Exercises to complete
[a] Could you quote the reading passage from "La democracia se" up to and including "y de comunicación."?
[b] Go on with the reading passage that begins "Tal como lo" from its last line.

Reading passage
= = =
Tal como lo señala el cientista político italiano Pietro Barcellona, la democracia es un valor porque realiza el derecho mínimo de cada cual de poder decidir el sentido de la propia historia.
Por ello la democracia es esencialmente conflictual, es inseparable del conflicto, es el retorno continuo de las contradicciones y del carácter paradojal de la política moderna.
El conflicto que estructura la democracia contiene, inevitablemente, el valor de la convivencia, ya que ella, de por si, consiste en la posibilidad de un orden infundado y, por ende, de un orden que se hace cargo de la pluralidad de las razones, de la posibilidad que una venza y la otra pierda, sin por ello estar fuera de la ciudad.
La democracia se entrega, a sí misma, la decisión de dejar fuera del conflicto los puntos no negociables, aquellos que pertenecen a la sobrevivencia de las razones plurales. Por eso mismo, la democracia es también un antídoto a las apariencias de la despolitización tecnológica que parece dominar la fase actual del sistema y el único obstáculo a la teología económica del suceso y del crecimiento ilimitado.
El conflicto, evoca el tema de la elección entre alternativas posibles, entre opciones diversas y abre la “cuestión democrática” en su punto más alto. El conflicto expresa la necesidad fundamental de dar valor a las cosas que no son definitivas, reproduce, en la coyuntura histórica, la estructura contradictoria de nuestras necesidades de individualidad, de generalidad y de comunicación.
El tema de la conflictualidad democrática es esencial, sobre todo, cuando asistimos a un redimensionamiento de los espacios de la gran política, producido por la mercantilización absoluta que invade todos los ámbitos de la vida e impone una lógica dominante.
La “sociedad reducida” es una sociedad empobrecida cultural y éticamente. La ofensiva neoliberal consiste, naturalmente, en el tentativo de neutralizar los conflictos orientando el empuje emotivo de la población hacia formas regresivas de identificación: el poder fuerte, la sociedad ausente, la despolitización, la clausura de lo público, los escenarios virtuales, los enemigos de turno: drogados, marginados, incapaces, emigrantes, etc.
= = =
Dataset section

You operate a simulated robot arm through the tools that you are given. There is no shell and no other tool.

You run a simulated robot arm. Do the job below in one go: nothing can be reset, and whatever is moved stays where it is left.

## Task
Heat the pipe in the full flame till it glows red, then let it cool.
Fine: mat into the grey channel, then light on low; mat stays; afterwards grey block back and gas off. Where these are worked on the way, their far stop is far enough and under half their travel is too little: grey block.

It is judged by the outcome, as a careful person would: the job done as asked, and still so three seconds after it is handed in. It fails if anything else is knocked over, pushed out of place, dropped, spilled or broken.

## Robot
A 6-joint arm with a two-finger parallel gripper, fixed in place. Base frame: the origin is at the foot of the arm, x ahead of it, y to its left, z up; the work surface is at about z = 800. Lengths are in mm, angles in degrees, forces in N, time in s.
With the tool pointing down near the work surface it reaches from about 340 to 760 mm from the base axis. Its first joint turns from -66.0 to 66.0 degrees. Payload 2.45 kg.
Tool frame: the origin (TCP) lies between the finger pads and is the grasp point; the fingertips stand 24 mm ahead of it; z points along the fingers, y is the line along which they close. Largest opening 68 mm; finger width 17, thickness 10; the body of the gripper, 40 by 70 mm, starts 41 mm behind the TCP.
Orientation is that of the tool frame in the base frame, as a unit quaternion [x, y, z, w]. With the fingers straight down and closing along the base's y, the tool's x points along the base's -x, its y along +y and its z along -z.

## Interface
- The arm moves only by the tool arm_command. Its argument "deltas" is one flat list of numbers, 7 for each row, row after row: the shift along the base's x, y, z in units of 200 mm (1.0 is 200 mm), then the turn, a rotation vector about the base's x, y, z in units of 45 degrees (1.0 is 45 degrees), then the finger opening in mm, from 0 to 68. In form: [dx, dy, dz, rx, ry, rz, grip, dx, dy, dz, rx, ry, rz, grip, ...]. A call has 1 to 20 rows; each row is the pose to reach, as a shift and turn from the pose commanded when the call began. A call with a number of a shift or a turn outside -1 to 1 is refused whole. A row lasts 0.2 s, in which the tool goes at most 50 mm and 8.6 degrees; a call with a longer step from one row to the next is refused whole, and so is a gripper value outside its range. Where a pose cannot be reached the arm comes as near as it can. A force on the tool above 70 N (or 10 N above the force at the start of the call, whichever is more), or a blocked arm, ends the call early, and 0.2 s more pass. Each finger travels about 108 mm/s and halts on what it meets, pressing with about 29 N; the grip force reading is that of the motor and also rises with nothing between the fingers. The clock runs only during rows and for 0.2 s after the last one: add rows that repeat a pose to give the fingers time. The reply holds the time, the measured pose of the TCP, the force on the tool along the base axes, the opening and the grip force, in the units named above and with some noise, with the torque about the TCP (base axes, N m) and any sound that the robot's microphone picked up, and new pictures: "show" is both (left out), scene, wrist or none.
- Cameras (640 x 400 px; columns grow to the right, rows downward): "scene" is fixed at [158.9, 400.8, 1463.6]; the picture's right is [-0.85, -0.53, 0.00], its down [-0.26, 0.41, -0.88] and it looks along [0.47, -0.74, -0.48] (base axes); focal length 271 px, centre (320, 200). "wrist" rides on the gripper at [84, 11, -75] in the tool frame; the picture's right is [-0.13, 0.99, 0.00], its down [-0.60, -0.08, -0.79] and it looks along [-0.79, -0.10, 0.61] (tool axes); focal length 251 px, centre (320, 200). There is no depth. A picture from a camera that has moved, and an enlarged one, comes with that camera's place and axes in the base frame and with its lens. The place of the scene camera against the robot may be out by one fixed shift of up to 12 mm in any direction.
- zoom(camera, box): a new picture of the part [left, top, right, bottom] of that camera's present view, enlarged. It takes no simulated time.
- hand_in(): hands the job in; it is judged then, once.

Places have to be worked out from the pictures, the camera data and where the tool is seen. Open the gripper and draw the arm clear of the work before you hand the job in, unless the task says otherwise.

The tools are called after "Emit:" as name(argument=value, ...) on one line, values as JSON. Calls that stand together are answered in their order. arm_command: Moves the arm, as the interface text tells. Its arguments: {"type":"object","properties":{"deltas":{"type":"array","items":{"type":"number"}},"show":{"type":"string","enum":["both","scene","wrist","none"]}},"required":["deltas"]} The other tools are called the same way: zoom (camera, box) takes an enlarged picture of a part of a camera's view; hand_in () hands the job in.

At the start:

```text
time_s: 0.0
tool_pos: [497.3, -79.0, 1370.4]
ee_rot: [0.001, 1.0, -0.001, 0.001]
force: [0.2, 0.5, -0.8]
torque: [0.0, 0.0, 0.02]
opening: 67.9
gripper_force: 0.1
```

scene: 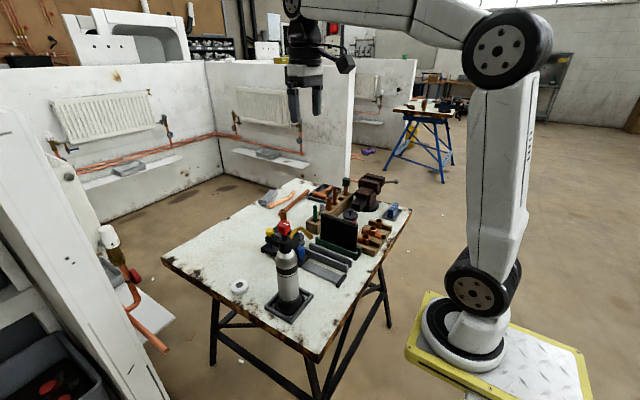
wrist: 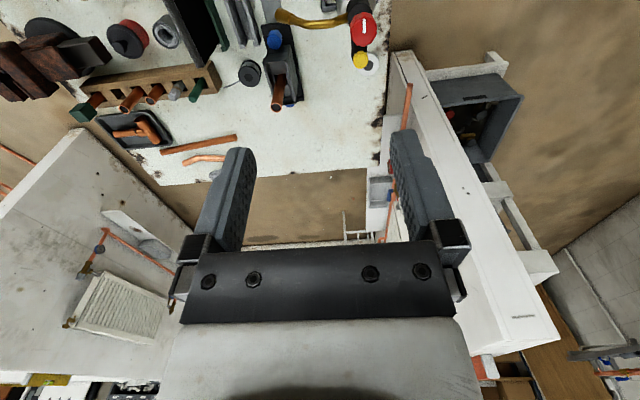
= = =
Responses
[a]
La democracia se entrega, a sí misma, la decisión de dejar fuera del conflicto los puntos no negociables, aquellos que pertenecen a la sobrevivencia de las razones plurales. Por eso mismo, la democracia es también un antídoto a las apariencias de la despolitización tecnológica que parece dominar la fase actual del sistema y el único obstáculo a la teología económica del suceso y del crecimiento ilimitado.
El conflicto, evoca el tema de la elección entre alternativas posibles, entre opciones diversas y abre la “cuestión democrática” en su punto más alto. El conflicto expresa la necesidad fundamental de dar valor a las cosas que no son definitivas, reproduce, en la coyuntura histórica, la estructura contradictoria de nuestras necesidades de individualidad, de generalidad y de comunicación.

[b]
Contraria a esta tendencia, típica del neoliberalismo, es la perspectiva de Dahrendorf, que parte de la base que una sociedad que no desee precipitar en el descompromiso creciente hacia las reglas y las responsabilidades colectivas debe asegurar que todos tengan “una apuesta en el juego de la sociedad”, es decir, que los pobres, los marginados, los excluidos del sistema, tengan algo que colocar como apuesta, como objetivo, como derecho, en cambio de la aceptación de los vínculos sociales.
En esta perspectiva, es necesaria la elaboración de una política de entendimientos fundamentales comunes para todos los ciudadanos, de una ciudadanía común contra los privilegios y los superpoderes.
Dahrendorf se plantea, nada menos, que disolver el matrimonio que liga capitalismo neoliberal y liberalismo. Postula una distancia abismante entre el empuje liberal ligado a las definiciones de oportunidades nuevas para todos y la política neoconservadora de reducción de las exigencias sociales y de “proteccionismo”, verdaderamente, para los grupos más fuertes.
El construye una alternativa liberal –radical apoyada en las nuevas chances de vida, exalta la movilidad de los conflictos parciales frente al circunscrito, al viejo conflicto de clases y enfatiza el rol de las agregaciones provisorias en torno a problemas específicos de la población. Ve una ciudadanía que participa sin militancia clásica, con sus propias metas sociales e inmateriales.
En una línea más ligada a la sociabilidad, Robert Dahl, señala que es necesaria una auténtica refundación de la teoría política que reestructure las relaciones entre los medios técnicos de los procedimientos y los fines culturales de la democracia.
Dahl se propone superar la vieja oposición entre el liberalismo abstencionista y el socialismo autoritario que nacen cuando aún no se ampliaba la parte más relevante del itinerario de la ciudadanía.
El liberalismo cultiva el culto de la propiedad y lo coloca en el centro de toda la estructura de la política. Locke, lo resume: “la sociedad política fue fundada sólo para conservar, a cada privado, la propiedad de bienes, y para ningún otro fin”.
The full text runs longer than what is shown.